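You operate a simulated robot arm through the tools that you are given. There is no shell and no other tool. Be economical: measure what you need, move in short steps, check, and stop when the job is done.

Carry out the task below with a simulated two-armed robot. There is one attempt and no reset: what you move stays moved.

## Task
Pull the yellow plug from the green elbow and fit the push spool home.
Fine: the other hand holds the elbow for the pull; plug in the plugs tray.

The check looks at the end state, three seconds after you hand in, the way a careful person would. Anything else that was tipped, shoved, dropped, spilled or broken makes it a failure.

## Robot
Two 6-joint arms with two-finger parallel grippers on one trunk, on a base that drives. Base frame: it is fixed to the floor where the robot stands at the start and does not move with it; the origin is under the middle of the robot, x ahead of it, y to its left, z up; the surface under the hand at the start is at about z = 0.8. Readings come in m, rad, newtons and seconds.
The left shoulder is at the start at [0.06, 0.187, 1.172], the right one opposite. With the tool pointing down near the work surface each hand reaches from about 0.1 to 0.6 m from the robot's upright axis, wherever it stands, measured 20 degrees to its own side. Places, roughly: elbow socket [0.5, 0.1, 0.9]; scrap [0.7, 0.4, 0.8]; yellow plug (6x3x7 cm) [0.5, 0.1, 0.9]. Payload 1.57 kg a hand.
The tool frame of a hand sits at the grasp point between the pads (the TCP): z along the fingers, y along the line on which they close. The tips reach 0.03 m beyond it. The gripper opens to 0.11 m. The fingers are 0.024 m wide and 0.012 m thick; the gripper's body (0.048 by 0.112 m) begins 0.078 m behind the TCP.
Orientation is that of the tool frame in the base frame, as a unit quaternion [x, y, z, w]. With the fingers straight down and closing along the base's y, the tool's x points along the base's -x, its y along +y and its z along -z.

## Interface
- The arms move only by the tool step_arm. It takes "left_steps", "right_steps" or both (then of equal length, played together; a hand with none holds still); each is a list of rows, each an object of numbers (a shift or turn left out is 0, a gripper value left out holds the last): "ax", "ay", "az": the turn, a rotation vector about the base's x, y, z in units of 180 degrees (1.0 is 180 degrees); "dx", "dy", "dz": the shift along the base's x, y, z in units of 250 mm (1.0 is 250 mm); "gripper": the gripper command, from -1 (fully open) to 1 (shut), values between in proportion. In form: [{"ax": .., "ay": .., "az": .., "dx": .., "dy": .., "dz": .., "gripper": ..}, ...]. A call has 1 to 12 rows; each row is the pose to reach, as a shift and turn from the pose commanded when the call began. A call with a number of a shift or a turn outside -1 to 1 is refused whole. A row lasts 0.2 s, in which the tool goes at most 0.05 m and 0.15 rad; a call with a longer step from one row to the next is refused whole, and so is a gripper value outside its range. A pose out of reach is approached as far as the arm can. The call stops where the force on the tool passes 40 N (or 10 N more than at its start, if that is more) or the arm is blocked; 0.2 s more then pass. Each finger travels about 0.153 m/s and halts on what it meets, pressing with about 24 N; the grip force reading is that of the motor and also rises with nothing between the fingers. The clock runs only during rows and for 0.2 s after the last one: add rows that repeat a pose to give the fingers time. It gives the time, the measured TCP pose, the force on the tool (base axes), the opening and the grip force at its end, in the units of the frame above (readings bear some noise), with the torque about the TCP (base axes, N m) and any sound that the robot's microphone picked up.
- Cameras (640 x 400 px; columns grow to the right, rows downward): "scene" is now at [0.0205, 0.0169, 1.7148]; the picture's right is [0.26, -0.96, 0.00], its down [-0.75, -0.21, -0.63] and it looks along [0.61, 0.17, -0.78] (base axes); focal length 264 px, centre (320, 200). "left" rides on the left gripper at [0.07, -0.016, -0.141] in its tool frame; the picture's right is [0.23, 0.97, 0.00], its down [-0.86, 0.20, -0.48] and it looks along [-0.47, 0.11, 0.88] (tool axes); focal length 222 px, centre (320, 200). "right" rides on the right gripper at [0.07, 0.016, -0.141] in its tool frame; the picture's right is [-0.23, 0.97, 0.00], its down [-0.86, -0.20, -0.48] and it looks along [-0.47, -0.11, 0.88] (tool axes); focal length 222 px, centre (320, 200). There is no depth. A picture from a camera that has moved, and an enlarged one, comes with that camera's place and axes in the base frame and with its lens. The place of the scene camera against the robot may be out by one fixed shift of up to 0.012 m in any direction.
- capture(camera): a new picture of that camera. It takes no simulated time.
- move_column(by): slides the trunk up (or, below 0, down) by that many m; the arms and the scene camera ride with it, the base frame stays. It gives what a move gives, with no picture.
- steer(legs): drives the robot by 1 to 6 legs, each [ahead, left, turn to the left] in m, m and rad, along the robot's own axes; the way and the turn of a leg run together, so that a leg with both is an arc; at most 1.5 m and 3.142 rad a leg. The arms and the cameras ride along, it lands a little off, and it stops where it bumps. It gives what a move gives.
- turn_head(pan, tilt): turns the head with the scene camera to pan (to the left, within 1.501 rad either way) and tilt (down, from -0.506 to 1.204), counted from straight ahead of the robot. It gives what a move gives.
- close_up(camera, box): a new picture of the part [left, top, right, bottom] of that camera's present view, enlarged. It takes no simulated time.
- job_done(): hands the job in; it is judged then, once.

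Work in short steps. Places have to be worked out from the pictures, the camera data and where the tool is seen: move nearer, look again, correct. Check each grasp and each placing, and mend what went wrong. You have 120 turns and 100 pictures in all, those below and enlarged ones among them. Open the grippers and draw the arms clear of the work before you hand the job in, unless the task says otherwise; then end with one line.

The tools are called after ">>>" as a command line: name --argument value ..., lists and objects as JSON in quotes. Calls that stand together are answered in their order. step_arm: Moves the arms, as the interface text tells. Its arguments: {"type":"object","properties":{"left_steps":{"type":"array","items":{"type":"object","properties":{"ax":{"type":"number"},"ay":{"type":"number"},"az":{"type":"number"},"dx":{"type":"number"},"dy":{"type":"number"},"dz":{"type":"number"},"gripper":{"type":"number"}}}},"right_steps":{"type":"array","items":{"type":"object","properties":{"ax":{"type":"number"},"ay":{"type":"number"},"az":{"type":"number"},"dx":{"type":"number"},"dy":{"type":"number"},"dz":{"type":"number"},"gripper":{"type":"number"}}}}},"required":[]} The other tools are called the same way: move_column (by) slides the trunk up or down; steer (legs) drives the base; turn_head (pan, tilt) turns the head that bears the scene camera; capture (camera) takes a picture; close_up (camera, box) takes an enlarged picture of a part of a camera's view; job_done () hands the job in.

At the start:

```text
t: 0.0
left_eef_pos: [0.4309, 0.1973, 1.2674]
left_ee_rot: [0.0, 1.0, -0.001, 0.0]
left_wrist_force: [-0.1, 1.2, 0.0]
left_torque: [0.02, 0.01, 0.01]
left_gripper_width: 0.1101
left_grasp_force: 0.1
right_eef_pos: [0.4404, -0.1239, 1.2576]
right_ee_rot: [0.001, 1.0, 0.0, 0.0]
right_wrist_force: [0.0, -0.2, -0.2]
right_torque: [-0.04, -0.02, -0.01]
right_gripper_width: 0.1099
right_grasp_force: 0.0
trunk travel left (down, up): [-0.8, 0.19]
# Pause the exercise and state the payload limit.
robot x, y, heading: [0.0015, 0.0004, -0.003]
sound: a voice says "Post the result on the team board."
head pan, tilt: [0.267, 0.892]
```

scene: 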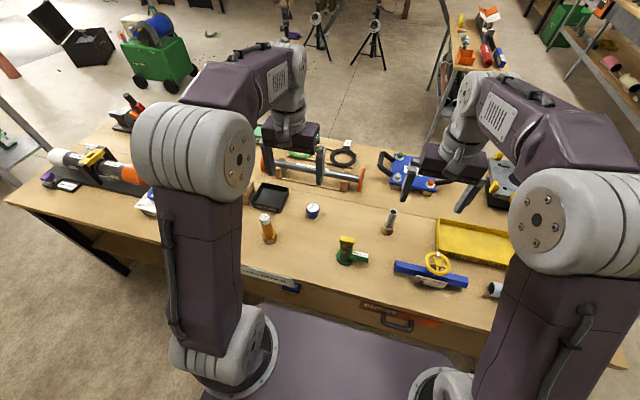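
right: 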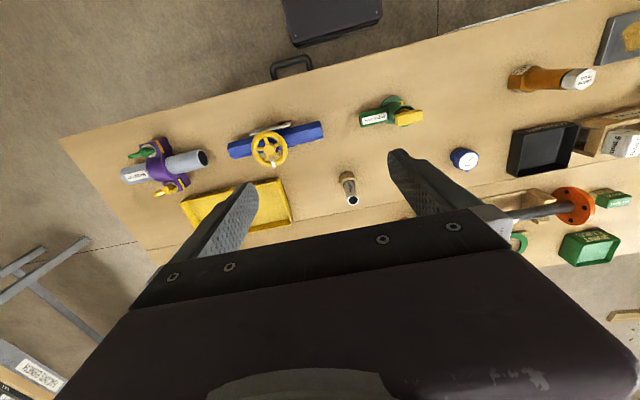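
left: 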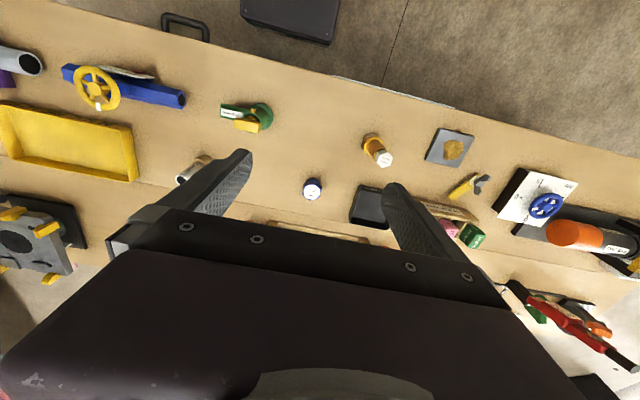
+===+
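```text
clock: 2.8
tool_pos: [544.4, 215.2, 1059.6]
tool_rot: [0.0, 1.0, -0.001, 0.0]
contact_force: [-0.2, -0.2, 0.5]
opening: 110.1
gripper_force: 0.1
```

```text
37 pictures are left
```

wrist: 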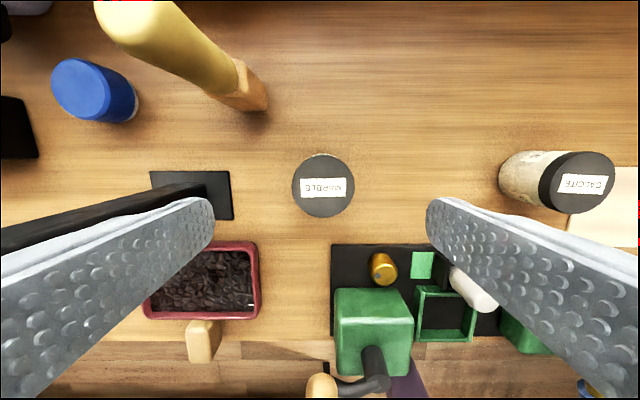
+===+
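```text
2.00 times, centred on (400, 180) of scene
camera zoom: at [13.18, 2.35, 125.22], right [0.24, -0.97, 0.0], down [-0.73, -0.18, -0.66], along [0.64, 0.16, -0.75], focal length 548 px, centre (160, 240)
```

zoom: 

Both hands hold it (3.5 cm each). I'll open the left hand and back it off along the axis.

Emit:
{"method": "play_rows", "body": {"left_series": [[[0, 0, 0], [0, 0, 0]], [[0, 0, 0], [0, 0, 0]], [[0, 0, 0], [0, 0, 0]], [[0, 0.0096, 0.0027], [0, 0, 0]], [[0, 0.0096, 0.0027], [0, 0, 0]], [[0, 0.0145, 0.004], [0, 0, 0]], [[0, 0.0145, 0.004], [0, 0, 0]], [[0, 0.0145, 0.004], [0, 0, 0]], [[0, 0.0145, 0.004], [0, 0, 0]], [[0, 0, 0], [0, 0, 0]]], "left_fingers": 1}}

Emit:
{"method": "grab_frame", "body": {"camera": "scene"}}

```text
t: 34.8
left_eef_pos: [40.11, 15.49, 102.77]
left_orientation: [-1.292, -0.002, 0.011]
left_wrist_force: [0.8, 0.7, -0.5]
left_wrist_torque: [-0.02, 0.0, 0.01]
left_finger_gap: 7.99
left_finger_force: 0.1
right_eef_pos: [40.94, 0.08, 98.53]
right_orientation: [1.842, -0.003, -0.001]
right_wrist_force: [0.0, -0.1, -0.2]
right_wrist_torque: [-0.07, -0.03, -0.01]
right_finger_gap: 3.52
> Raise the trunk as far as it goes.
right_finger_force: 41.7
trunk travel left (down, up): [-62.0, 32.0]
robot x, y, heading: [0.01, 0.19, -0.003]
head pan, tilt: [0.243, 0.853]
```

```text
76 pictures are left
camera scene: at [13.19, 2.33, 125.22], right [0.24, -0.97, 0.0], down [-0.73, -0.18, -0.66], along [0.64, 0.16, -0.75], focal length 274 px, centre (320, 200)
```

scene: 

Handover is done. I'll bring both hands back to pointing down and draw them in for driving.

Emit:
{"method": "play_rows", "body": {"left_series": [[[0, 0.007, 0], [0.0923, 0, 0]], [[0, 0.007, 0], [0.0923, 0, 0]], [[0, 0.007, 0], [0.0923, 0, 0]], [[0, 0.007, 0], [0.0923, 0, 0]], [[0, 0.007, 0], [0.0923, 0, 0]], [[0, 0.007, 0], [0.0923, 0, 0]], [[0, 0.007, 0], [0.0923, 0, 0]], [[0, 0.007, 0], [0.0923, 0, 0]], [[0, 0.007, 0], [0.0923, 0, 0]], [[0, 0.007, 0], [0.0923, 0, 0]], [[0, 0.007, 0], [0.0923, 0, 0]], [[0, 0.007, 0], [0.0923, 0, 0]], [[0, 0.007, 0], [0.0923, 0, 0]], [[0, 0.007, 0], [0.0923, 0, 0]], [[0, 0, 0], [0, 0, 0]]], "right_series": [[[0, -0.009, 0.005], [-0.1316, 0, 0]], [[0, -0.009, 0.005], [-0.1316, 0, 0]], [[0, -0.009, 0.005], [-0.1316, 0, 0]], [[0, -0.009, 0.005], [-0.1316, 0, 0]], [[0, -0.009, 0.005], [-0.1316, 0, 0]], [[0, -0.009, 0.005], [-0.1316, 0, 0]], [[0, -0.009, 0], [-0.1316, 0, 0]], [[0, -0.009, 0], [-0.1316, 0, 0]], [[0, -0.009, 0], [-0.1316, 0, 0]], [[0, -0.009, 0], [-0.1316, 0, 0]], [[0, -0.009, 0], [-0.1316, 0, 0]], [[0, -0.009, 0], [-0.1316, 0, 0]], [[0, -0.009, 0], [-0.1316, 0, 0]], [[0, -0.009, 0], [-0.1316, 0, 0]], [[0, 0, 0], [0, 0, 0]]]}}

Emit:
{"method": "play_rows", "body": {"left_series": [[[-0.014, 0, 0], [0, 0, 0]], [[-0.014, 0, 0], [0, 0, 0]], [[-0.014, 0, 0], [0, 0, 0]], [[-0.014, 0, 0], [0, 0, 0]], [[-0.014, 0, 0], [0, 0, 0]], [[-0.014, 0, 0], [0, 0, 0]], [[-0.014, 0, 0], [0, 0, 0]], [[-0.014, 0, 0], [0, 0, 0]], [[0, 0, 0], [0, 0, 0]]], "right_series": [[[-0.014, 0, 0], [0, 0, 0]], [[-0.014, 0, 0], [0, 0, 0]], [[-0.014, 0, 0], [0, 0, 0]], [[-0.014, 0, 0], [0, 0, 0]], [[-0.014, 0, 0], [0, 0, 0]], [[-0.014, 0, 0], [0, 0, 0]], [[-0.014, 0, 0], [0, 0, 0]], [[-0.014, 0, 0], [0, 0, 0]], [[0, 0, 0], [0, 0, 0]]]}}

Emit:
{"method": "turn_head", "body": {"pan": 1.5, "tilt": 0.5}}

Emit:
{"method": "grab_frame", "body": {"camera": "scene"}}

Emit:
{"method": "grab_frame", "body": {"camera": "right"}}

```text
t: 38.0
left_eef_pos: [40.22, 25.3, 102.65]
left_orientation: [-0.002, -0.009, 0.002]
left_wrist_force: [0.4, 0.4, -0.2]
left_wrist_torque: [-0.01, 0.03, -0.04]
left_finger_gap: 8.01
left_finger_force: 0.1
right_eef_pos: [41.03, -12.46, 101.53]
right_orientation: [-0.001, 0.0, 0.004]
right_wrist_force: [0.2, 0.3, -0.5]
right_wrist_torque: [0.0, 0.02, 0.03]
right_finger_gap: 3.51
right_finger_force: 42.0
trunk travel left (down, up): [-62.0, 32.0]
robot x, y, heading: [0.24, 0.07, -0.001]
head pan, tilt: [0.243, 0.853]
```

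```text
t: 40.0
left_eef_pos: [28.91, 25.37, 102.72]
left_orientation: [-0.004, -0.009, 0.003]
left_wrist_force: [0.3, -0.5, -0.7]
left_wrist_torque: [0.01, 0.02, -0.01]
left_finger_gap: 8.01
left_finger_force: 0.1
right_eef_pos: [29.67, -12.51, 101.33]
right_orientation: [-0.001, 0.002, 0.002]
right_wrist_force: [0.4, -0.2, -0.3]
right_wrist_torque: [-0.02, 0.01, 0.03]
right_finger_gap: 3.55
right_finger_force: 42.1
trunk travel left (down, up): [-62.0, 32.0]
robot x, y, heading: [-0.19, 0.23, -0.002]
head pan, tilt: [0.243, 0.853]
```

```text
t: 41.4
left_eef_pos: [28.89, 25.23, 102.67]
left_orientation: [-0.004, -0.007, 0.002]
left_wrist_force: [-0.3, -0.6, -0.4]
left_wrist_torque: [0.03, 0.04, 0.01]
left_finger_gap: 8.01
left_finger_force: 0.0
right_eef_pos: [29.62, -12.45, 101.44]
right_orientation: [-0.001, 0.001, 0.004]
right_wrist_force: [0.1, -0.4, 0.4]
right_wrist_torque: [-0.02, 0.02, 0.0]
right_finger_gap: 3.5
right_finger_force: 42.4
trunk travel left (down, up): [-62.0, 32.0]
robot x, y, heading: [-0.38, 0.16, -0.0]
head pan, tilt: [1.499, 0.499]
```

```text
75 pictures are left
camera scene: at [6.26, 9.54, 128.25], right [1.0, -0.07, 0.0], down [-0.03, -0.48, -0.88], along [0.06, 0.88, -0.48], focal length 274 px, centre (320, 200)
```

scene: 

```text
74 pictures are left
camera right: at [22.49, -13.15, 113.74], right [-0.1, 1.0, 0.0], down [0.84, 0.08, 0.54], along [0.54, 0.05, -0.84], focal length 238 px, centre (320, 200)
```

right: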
+===+
Copy all lines from the material that hold "state".

• [WORKED SOLUTION]
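The check looks at the end state, three seconds after you hand in, the way a careful person would. Anything else that was tipped, shoved, dropped, spilled or broken makes it a failure.
# Pause the exercise and state the payload limit.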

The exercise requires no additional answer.